不鮮明な文字の解読に非常な苦労を要したので、みなさんも是非読んでみて頂きたいと思う。
***「両神村ハ山間ノ部落ナレバ地勢上小学校教育ノ如キモ本校外四箇所ニ分教場ヲ設ケ児童ヲ教育セリ
特ニ煤川分教場ノ如キハ村ノ西端ニ位シ通学区域約二里ニ亘リ羊腸ノ小径ヲ辿ルナレバ児童ノ××一方ナラズ従テ雨ノ日雪ノ時ハ出席僅少ナルノ状態ニアリ
偶関東木材ノ当地ニ××ヲ開始スルヤ従業員ノ子弟入学スルモノ多ク同分教場ハ狭溢ニシテ到底此レヲ収容スルニ余地ナシニ至レリ
従テ大正十年十月時ノ本村要路者並ニ同分教場区域内ノ父兄及同会社両神出材部ト相計リ児童通学ノ便ヲモ考慮シ其ノ通学部落ノ負担ヲ以テ別ニ字滝前ニ教室ヲ建設スルコトヲ決シ大正十年十一月滝前区域内ノ父兄ハ同会社両神出材部ト合同シ委員五名ヲ選挙シ之ガ事業に着手ス
或ハ設計或ハ寄付ノ募集ニ将タ校地ノ地並シ及校舎建設ニ昼夜営々トシテ奮励努力シ僅々八箇月経費五千五百七十一円人夫一千六十七人ニシテ校地三百坪校舎三十一坪二合五勺ヲ竣成××
十一年五月郡長警察署長ヲ始メトシ村要路ノ方々来列シ会スルモノ無慮五百名盛大ナル開校式ヲ挙行セリ
前ハ小森川ノ清流ニ臨ミ後ハ蒼然タル森林ヲ負ヒ通気採光ニ注意シクレバ山間稀ニ××校舎ナリ
此ノ挙ヲ永ク記念センガ為メ有志相図リテ之ヲ石ニ録ス
大正十三年三月十一月五日
両神尋常小学校長」***
(注 ××は解読不能箇所 )
この記念碑にいう「新築校舎」とは写真の校舎とは別のものと思われるが、今も昔も、子供たちに良い教育を、と願う親心は変わらないものである。
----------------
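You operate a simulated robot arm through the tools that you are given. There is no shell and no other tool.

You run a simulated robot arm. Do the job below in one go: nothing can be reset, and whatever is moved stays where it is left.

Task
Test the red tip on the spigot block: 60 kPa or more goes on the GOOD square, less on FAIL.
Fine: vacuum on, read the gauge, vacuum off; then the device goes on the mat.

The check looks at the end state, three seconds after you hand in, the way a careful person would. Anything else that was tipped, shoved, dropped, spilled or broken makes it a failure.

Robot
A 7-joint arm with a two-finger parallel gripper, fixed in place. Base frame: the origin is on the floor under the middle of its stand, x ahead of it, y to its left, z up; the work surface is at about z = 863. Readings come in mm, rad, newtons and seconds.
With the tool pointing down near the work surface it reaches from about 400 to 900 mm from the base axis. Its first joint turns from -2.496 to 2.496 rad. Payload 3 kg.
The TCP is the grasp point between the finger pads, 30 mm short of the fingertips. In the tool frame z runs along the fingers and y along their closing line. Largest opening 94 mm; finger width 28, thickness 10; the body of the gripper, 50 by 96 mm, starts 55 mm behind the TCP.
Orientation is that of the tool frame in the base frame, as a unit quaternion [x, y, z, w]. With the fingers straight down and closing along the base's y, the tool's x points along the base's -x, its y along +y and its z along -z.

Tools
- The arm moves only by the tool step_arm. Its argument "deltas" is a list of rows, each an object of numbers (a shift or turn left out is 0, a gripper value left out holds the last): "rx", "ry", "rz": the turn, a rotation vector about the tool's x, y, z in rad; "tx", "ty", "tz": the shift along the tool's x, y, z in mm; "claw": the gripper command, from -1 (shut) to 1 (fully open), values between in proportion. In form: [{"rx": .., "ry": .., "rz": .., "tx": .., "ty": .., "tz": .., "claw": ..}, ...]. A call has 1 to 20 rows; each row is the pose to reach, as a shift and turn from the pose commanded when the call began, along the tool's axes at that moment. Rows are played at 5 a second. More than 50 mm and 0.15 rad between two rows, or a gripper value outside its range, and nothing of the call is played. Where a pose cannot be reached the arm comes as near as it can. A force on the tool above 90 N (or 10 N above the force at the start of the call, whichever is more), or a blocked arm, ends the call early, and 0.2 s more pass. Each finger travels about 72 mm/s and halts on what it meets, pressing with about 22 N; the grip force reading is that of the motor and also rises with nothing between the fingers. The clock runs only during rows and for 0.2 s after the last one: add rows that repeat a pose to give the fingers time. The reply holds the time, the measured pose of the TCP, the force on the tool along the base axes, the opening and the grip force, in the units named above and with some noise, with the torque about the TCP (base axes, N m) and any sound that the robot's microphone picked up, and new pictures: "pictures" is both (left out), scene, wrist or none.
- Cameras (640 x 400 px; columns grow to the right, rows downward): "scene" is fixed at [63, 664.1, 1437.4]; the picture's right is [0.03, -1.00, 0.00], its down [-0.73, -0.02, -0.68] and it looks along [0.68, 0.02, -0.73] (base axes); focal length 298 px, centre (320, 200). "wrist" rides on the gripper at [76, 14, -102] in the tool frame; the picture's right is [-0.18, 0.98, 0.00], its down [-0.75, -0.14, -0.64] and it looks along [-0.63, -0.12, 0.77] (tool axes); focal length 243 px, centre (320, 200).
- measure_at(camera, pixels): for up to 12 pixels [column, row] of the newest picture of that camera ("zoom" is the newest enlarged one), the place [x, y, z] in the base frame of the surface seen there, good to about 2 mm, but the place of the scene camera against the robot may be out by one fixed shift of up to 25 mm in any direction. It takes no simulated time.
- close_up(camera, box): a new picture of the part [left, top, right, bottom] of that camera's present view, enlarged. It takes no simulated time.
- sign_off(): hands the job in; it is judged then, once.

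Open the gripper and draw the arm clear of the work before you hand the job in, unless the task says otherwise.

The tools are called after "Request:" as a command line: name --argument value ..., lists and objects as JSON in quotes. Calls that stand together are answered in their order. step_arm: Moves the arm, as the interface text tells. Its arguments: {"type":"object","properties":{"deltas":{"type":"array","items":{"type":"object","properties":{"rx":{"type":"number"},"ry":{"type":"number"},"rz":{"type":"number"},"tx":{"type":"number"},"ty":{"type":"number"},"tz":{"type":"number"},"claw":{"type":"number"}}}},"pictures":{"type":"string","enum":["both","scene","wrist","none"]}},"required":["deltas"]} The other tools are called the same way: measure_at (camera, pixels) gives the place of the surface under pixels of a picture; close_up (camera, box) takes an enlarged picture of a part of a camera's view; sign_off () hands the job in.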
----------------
③ 学校跡は現在、「村営のふるさとキャンプ場」として再利用されている。
夏の一時期だけは、昔日と同じような子供達の歓声がこだまする。
しかし撮影時は冬で、谷間を吹きぬける風は冷たく、身にしみわたる感じであった。
④ 校舎の向こうに見えるのはキャンプの炊事場。
⑤ 今はひっそりと・・・・・、
⑥ ・・・・・夏の訪れを待っているようだ。
② 両神村立両神小学校「煤川」分校跡と煤川集落
① 煤川は「すすかわ」と読む。
「滝前分校」よりやや下流に拓けた、小森川流域では比較的大きな集落で「川煤川」と「山煤川」の上下2集落に分かれている。
「滝前分校」の記念碑にも記述のある「煤川分校」跡だが、この記念碑以外に学校であったという面影は見当たらない。
碑の前には部落の集会場が建ち、周囲は共有のモータープールになっていた。
道路建築の際に造成し直されてしまったようである。
代わりに「山煤川」の集落を紹介してみることにする。
② 部落のメイン・ストリート。
集落の入口にはモータープールがあり、そこから各個人の家には、このような荷車道を通ってゆく。
消火栓が見えるが、消防自動車も入れない地域なので、火事には細心の注意が払われているようだ。
③ 急な斜面にへばりつくように人家が建つ。
瀬戸内沿岸の景色に似ているような感がしないでもない。
④ 集落にはもう子供はいないという。
その、すでに成人した子供達がかつて使っていたであろう自転車が、軒下に積み重ねられていた。
⑤ 巨岩を積み重ねた、立派な石垣。
この作業がすべて人の手によって為されたという先人の偉業に、ふと畏敬の念がよぎる。
⑥ 日だまりの道。
昼下がりで人影はない。
かつて、こうした山村ではよく、お年寄りどうしが「日向ぼっこ」をしながら語り合う光景を目にしたものだが、最近は見かけなくなった。
③ 両神村立両神小学校「出原」分校跡
「出原」は「山村をたずねて①」で紹介した集落で「いでがはら」と読む。
「薄川」上流部に拓けた比較的戸数の多い集落である。
① この学校は何かの情報を頼りに行ったものではなく、偶然に探し当てたものである。
出原部落を撮影中、石垣と建物を見てピンときた。
最近はこうした「廃校」にとても敏感になってしまったようである。(笑)
② 高台の日当りの良い場所に学校はある。
森の中の滝前分校とは対照的だ。
③ 窓からは一年中「両神山」が望める。
こんな風光明媚な学校も珍しい。
「両神山」は日本百名山のうちのひとつだ。
④ 軒板の丸い模様は啄木鳥のあけた穴である。
「餌はない筈なんだがな、何だかつつくんだよなぁ~」とは土地の人の弁。
⑤ 午後の日差しを浴びて。
⑥ どこの学校にも同じような記念碑があった。
時がたっても、村の人々の記憶から忘れ去られてはいない、というのは幸いなことである。